The gym has a machine that figures out your muscle mass and some variation on BMI, and I do find it rewarding to concentrate on building my muscle mass rather than reducing my weight. And the great news is that I have gotten stronger. One does a strength test every few weeks, and I had my last one on Friday, where the results were impressive (at least to me): a 16% gain in bicep curls, 25% in chest press, 25% in leg extensions, and almost 29% in lat pulldowns, for an overall strength gain of 24%. Yay me!
What I haven't done is changed my eating, and that is clearly the necessary next step to actually shed some of these pounds. And of course December is hardly the month to begin restricting calories, what with all of the goodies lying around all the time. But actually, all winter is hard for me with the comfort eating to ward off the gray and the gloom. But I think I need to be honest with myself that I'm not going to fit into my current clothes unless I do some serious change in eating habits.
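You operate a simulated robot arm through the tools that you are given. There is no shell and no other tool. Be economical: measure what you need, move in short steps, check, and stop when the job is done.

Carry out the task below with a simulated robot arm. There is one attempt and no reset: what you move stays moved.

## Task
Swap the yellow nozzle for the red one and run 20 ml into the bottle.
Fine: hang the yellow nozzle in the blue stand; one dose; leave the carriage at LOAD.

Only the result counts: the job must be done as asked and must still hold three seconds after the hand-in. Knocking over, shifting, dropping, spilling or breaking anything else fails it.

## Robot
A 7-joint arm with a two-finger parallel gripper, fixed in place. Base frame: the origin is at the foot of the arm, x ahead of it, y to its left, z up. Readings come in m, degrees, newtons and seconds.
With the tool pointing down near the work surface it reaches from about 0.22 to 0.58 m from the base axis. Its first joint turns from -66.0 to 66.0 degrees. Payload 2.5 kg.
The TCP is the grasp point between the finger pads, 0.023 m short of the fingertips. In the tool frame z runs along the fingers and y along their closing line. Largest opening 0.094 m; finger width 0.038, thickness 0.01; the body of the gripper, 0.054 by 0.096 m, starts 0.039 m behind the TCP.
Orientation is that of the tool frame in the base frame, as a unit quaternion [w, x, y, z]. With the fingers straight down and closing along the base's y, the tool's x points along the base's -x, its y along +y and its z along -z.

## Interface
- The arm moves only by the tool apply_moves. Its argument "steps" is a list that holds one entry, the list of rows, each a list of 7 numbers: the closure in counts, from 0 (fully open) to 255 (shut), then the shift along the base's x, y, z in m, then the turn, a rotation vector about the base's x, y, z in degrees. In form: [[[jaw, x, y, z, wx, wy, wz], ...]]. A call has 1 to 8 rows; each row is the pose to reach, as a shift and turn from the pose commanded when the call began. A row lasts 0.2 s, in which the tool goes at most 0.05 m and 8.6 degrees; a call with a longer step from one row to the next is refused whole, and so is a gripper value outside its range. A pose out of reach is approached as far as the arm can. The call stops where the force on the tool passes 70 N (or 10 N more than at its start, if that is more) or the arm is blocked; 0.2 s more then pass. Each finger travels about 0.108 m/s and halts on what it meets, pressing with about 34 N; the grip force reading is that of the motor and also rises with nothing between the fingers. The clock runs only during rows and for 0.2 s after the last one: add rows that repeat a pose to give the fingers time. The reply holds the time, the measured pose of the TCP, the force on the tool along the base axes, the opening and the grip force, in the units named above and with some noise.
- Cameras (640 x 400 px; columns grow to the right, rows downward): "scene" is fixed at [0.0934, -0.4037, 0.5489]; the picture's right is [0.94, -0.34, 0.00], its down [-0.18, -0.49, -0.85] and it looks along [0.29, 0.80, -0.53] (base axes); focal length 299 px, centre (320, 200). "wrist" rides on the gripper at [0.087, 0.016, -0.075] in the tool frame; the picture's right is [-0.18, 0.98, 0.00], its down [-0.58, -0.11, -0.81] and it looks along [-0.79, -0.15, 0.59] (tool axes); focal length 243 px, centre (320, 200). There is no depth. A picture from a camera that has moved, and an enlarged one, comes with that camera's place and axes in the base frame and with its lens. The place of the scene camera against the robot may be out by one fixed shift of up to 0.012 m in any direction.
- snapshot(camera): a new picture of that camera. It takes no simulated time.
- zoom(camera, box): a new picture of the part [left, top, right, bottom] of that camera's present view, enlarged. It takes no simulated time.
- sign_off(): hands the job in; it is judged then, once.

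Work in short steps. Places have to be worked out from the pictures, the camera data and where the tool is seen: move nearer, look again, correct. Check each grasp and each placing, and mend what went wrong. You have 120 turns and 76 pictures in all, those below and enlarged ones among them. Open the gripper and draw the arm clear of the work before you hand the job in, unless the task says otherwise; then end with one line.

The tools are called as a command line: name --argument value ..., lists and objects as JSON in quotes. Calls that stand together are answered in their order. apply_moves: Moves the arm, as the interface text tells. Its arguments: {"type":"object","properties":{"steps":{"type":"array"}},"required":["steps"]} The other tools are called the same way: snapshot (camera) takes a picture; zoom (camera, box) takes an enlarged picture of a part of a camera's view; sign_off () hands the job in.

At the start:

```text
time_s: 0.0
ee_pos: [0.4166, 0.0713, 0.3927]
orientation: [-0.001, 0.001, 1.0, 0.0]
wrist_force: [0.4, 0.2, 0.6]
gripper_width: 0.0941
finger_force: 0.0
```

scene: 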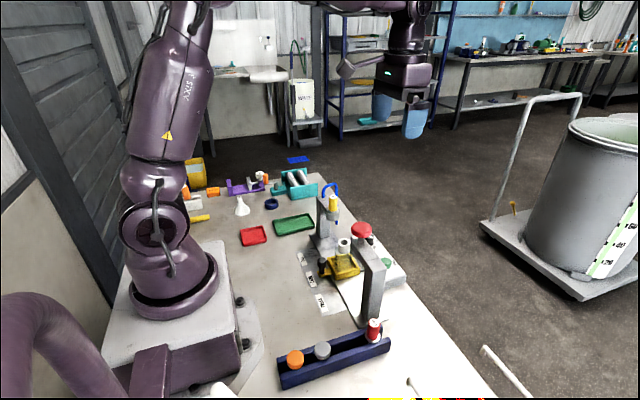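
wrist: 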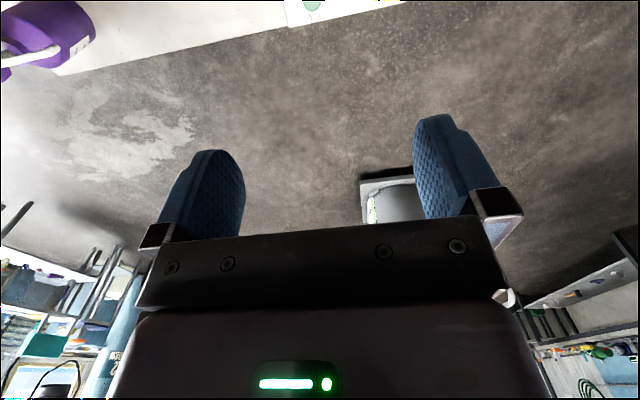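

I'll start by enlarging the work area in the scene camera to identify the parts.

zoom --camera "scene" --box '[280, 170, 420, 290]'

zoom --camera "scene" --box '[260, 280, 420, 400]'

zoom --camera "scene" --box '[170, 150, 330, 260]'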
My other inspiration is that I just moved from the initial "sculpt and tone" phase of my weights program into the "fat burner plus" phase, which is all about revving metabolism. So maybe that knowledge will give me the extra push I need to focus on shedding those pounds while I continue to get stronger.
Even if I'm kind of bummed that I haven't lost any weight and still feel pudgy, I do like this new sense of myself as stronger and more powerful. That's positive!